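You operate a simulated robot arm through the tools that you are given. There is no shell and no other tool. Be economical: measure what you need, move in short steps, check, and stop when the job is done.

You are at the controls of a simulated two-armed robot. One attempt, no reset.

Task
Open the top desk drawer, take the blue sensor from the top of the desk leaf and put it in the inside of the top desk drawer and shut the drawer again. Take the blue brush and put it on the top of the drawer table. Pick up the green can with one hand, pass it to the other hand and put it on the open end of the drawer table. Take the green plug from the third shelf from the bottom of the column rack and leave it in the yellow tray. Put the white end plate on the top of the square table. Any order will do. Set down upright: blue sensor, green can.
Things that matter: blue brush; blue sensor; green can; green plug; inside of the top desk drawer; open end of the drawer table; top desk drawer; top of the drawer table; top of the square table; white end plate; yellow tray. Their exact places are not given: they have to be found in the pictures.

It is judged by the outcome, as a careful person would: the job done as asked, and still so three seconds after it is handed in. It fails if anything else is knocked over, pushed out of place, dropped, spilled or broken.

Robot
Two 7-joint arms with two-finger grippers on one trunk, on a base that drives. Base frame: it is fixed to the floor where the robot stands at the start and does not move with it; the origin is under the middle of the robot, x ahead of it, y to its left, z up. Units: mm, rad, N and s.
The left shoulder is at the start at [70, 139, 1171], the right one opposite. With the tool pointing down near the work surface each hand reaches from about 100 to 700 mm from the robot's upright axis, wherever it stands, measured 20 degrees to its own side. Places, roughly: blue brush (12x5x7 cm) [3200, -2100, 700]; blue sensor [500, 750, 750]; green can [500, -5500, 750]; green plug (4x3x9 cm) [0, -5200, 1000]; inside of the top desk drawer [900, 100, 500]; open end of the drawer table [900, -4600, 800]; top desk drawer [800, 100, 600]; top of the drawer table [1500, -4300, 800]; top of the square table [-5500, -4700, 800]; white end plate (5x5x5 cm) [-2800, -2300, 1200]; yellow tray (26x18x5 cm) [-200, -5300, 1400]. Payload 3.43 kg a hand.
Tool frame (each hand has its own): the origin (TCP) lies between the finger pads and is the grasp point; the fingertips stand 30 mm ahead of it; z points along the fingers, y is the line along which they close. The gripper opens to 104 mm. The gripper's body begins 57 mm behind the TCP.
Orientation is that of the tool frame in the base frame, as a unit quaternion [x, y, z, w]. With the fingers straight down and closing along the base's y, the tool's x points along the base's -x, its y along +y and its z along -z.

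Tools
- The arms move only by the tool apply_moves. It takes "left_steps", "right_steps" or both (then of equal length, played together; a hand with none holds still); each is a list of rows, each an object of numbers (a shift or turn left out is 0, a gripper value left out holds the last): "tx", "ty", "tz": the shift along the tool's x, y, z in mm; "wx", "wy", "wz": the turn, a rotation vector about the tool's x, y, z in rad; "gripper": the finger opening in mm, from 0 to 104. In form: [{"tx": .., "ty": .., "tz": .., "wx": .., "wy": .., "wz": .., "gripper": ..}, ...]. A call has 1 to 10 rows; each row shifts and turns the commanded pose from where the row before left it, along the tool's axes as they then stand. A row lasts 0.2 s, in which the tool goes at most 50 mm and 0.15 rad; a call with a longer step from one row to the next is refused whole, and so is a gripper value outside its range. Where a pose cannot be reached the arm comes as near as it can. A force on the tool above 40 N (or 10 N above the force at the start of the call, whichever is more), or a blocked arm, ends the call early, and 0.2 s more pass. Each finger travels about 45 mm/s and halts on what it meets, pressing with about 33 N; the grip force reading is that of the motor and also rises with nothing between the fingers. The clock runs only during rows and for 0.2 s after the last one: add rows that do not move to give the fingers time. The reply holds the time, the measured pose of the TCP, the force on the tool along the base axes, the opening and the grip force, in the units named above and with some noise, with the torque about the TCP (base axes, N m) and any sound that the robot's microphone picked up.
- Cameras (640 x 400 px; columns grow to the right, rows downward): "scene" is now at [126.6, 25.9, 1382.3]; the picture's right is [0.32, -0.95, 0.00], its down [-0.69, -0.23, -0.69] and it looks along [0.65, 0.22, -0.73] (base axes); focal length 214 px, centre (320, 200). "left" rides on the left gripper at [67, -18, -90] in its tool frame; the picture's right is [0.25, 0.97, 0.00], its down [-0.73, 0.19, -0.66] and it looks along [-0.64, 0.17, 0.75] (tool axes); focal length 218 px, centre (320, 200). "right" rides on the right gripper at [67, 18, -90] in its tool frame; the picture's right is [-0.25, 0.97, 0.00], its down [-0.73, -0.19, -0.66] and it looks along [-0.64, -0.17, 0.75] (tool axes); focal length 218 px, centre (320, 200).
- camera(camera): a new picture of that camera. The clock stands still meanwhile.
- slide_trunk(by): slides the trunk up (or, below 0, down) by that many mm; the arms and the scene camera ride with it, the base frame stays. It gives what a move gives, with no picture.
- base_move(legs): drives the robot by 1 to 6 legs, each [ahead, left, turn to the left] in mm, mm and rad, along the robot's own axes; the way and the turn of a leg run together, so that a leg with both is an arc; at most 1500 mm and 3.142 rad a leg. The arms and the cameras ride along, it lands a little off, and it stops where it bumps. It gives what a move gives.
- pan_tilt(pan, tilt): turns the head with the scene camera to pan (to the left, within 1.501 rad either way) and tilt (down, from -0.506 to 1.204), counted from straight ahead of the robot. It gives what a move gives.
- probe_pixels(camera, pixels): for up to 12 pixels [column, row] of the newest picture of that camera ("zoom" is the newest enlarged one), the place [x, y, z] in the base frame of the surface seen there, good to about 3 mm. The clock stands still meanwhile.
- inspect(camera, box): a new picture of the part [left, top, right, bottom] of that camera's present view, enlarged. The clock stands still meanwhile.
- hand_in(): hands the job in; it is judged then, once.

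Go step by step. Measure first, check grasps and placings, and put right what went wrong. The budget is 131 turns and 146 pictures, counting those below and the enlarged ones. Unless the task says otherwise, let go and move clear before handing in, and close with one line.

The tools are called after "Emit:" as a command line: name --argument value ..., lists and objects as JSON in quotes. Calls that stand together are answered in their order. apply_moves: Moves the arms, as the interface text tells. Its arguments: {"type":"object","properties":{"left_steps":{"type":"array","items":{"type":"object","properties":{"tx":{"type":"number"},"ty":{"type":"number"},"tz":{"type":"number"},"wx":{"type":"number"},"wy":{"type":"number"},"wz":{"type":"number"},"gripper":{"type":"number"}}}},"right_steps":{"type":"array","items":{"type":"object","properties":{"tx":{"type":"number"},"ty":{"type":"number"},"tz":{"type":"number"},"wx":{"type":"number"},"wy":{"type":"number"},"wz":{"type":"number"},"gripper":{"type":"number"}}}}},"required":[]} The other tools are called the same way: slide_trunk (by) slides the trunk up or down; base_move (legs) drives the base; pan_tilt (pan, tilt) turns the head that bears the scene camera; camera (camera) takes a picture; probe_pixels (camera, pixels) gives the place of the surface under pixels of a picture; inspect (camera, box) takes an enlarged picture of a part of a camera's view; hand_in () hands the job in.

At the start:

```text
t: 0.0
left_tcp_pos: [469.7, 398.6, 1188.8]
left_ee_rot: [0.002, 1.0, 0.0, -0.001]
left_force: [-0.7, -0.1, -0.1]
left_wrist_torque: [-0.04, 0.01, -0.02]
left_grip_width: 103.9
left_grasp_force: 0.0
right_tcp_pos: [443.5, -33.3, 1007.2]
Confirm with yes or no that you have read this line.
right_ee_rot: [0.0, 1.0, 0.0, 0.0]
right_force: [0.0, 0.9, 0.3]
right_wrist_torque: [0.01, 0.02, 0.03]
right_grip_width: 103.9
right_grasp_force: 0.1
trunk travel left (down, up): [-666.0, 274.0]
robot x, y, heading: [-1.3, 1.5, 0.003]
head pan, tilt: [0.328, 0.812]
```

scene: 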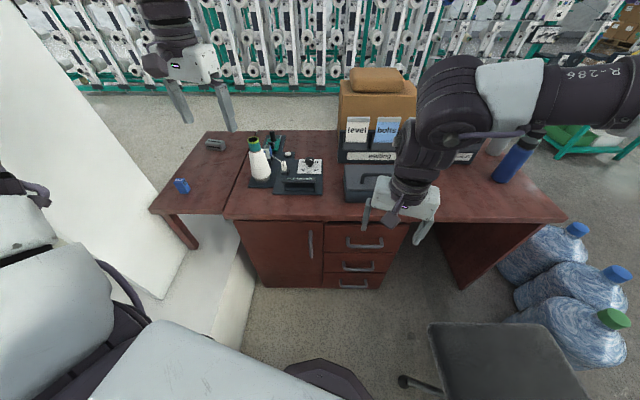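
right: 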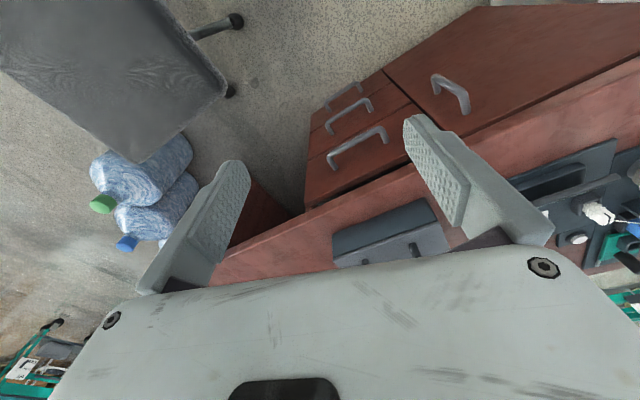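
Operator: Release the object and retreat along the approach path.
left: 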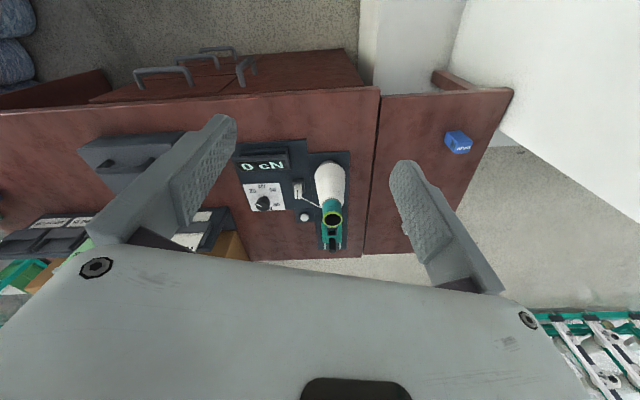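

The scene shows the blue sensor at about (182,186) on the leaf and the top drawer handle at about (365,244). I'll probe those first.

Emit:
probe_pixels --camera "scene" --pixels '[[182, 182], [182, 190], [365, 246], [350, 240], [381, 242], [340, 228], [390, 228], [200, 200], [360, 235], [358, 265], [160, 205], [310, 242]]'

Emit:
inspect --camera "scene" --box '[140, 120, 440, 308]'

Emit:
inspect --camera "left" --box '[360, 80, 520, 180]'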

> EXTRACT PROVIDED:
It is hard to put my finger on what exactly is the difference between Whose Line and QI. I think it is the aspect of having a quiz and knowledge questions and not actually rewarding anyone for knowing stuff. The QI questions are designed to be almost impossibly hard and yet there is no Jeopardy champion.

The American narrative is, at its heart, a story about competition. We may not have QI, but we have Top Chef where people talk about making a winning soufle as if their lives depended on it. We have endless unscripted television dramas (reality series) which mimic scripted series. They have winners and losers, people pitted against one another. They don’t just need to survive together on a desert island– someone needs to be the last one standing. That is what a story is. It is how we understand the world. It is how our nightly news likes to frame stories. If our news consumption patters are anything to go on, we want to know which political party will be the winner in the battle over Obamacare much more than we want to have anyone to explain to us what Obamacare actually consists of. Competition is the essence of American entertainment. The idea that it can be fun watching a bunch of people not competing? That is downright un-American.

Are you “We”?

I’ve been writing about how writers and journalists tend to write from the perspective of the well-off rather than the struggling.  I attribute some of that to the fact that it is generally assumed that a writer cannot make a living at writing and needs to have another career, be supported by someone else, or be independently wealthy.  That means, to some extent, writing as a career is limited to people of means and leisure.  There is another factor here as well, which I only alluded to in my article on poor shaming.

> SET TASKS:
1. Copy the part of the extract provided from the words "I’ve been writing" through the words "on poor shaming.".
2. Return exactly, and only, the lines from the one containing "- camera(camera): a" down to the one containing "- base_move(legs): drives", with both of those lines included. Each line that is not empty gets a number of its own, and empty lines are dropped.

> RESULTS IN ORDER:
1.
I’ve been writing about how writers and journalists tend to write from the perspective of the well-off rather than the struggling.  I attribute some of that to the fact that it is generally assumed that a writer cannot make a living at writing and needs to have another career, be supported by someone else, or be independently wealthy.  That means, to some extent, writing as a career is limited to people of means and leisure.  There is another factor here as well, which I only alluded to in my article on poor shaming.

2.
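1. - camera(camera): a new picture of that camera. The clock stands still meanwhile.
2. - slide_trunk(by): slides the trunk up (or, below 0, down) by that many mm; the arms and the scene camera ride with it, the base frame stays. It gives what a move gives, with no picture.
3. - base_move(legs): drives the robot by 1 to 6 legs, each [ahead, left, turn to the left] in mm, mm and rad, along the robot's own axes; the way and the turn of a leg run together, so that a leg with both is an arc; at most 1500 mm and 3.142 rad a leg. The arms and the cameras ride along, it lands a little off, and it stops where it bumps. It gives what a move gives.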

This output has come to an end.